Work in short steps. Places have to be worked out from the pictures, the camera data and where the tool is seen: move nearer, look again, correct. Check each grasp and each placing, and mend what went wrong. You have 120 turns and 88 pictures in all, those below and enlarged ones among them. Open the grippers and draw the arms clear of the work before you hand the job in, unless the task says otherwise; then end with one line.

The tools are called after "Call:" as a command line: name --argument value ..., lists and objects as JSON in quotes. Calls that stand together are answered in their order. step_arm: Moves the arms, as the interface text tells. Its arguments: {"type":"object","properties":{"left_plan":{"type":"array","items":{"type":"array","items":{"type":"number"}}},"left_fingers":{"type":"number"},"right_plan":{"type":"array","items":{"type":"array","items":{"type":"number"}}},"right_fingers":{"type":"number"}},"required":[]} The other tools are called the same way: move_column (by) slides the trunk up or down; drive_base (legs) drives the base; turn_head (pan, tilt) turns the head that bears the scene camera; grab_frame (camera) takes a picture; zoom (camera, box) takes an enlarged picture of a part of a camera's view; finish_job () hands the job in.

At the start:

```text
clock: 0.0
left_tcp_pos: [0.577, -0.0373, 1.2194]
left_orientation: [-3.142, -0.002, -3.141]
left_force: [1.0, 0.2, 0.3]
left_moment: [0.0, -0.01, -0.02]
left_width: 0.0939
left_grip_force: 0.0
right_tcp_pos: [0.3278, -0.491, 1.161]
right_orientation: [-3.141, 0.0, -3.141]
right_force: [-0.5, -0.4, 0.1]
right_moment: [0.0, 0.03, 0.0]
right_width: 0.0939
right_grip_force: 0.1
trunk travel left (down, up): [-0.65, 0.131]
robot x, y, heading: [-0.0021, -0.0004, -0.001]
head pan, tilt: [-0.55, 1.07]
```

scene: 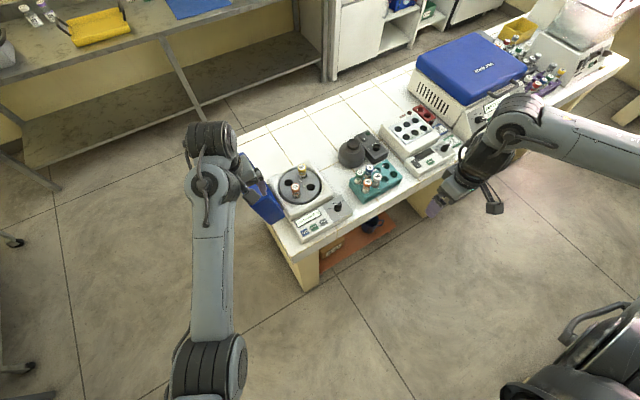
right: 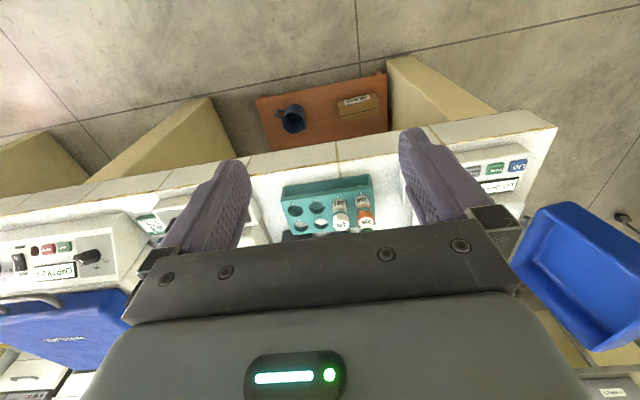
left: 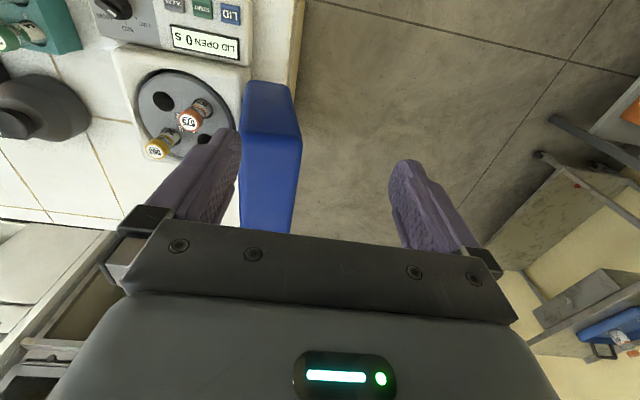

Aim of the task:
Quote the full listing above word for word; exclude every picture from the copy.

Result of the exercise:
Work in short steps. Places have to be worked out from the pictures, the camera data and where the tool is seen: move nearer, look again, correct. Check each grasp and each placing, and mend what went wrong. You have 120 turns and 88 pictures in all, those below and enlarged ones among them. Open the grippers and draw the arms clear of the work before you hand the job in, unless the task says otherwise; then end with one line.

The tools are called after "Call:" as a command line: name --argument value ..., lists and objects as JSON in quotes. Calls that stand together are answered in their order. step_arm: Moves the arms, as the interface text tells. Its arguments: {"type":"object","properties":{"left_plan":{"type":"array","items":{"type":"array","items":{"type":"number"}}},"left_fingers":{"type":"number"},"right_plan":{"type":"array","items":{"type":"array","items":{"type":"number"}}},"right_fingers":{"type":"number"}},"required":[]} The other tools are called the same way: move_column (by) slides the trunk up or down; drive_base (legs) drives the base; turn_head (pan, tilt) turns the head that bears the scene camera; grab_frame (camera) takes a picture; zoom (camera, box) takes an enlarged picture of a part of a camera's view; finish_job () hands the job in.

At the start:

```text
clock: 0.0
left_tcp_pos: [0.577, -0.0373, 1.2194]
left_orientation: [-3.142, -0.002, -3.141]
left_force: [1.0, 0.2, 0.3]
left_moment: [0.0, -0.01, -0.02]
left_width: 0.0939
left_grip_force: 0.0
right_tcp_pos: [0.3278, -0.491, 1.161]
right_orientation: [-3.141, 0.0, -3.141]
right_force: [-0.5, -0.4, 0.1]
right_moment: [0.0, 0.03, 0.0]
right_width: 0.0939
right_grip_force: 0.1
trunk travel left (down, up): [-0.65, 0.131]
robot x, y, heading: [-0.0021, -0.0004, -0.001]
head pan, tilt: [-0.55, 1.07]
```

scene: 
right: 
left: 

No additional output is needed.